On Zoom, the laid-back, dreadlocked singer was candid and forthcoming, gleefully speaking about his deep passion for music.
Most fans enjoy Salammusik for their rich musical stylings, which are majorly influenced by reggae and hip-hop, frequently blending traditional Malay sounds with modern and contemporary influences.
The group’s self-titled first album won the Best Album award at the 19th Malaysian Music Industry Awards (AIM19) in 2012, while their track “Aku Pelat” picked up the Best Hip-Hop Song honour the following year.
Opening with the iconic recording of first Malaysian Prime Minister Tuanku Abdul Rahman proclaiming independence, “Riwayat” contains 11 tracks inspired by the history of Malaysia.
These tracks include “Tiada Rasa Sebaris Kata”, “Cengkaman Beracun” and “Malam Terlerai”.
While he loved every song on the album, Atjap had a special space in his heart for the poignant “Utusan Kasih”.
“It’s the story of a father reading a letter to his kids before he goes to battle. It’s very personal, it could have been something my own father wrote to me,” the singer said.
You might expect cultural barriers to be an issue, performing the Malay songs of “Riwayat” to the art lovers of Amsterdam. Atjap, however, happily reports that things are going well so far.
One of his favourite pieces of feedback is from an audience member who told him: “I don’t know what the (censored) you guys are singing about, but I can definitely feel it!”
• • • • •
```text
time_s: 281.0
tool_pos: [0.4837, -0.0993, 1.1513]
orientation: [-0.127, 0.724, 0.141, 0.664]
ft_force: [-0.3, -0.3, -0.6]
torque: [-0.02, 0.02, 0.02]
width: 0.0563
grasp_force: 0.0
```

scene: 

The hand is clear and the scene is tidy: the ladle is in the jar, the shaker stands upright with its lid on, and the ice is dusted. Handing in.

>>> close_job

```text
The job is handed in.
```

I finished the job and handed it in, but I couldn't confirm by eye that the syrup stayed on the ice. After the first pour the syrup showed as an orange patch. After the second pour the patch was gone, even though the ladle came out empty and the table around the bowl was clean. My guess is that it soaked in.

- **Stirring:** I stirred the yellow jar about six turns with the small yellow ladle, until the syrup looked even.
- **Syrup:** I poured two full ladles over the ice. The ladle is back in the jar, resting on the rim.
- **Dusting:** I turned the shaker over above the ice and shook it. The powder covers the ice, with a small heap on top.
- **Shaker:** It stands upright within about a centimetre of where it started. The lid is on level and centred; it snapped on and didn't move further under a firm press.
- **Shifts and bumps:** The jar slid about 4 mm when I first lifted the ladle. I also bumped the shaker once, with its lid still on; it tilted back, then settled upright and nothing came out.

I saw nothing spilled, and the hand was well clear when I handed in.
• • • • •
“People are curious about us, because our sound is nothing like you can find here in Amsterdam. They walk backstage to meet us and ask all sorts of questions.
“Like we have a song on our first album called ‘Alamak’, and a lot of people always want to know what that means! But they sing along to it. We’ve really been blessed to have these opportunities, the band has been well accepted here,” laughed Atjap.
Atjap and Salammusik have many plans for the future: they will be performing in Indonesia in August, and at another festival in September. New songs are in the pipework, as well as new collaborative projects: the band might even be planning another European tour soon.
“There’s definitely a lot to look forward to. And I hope everyone enjoys coming along for the ride,” Atjap concluded with a smile.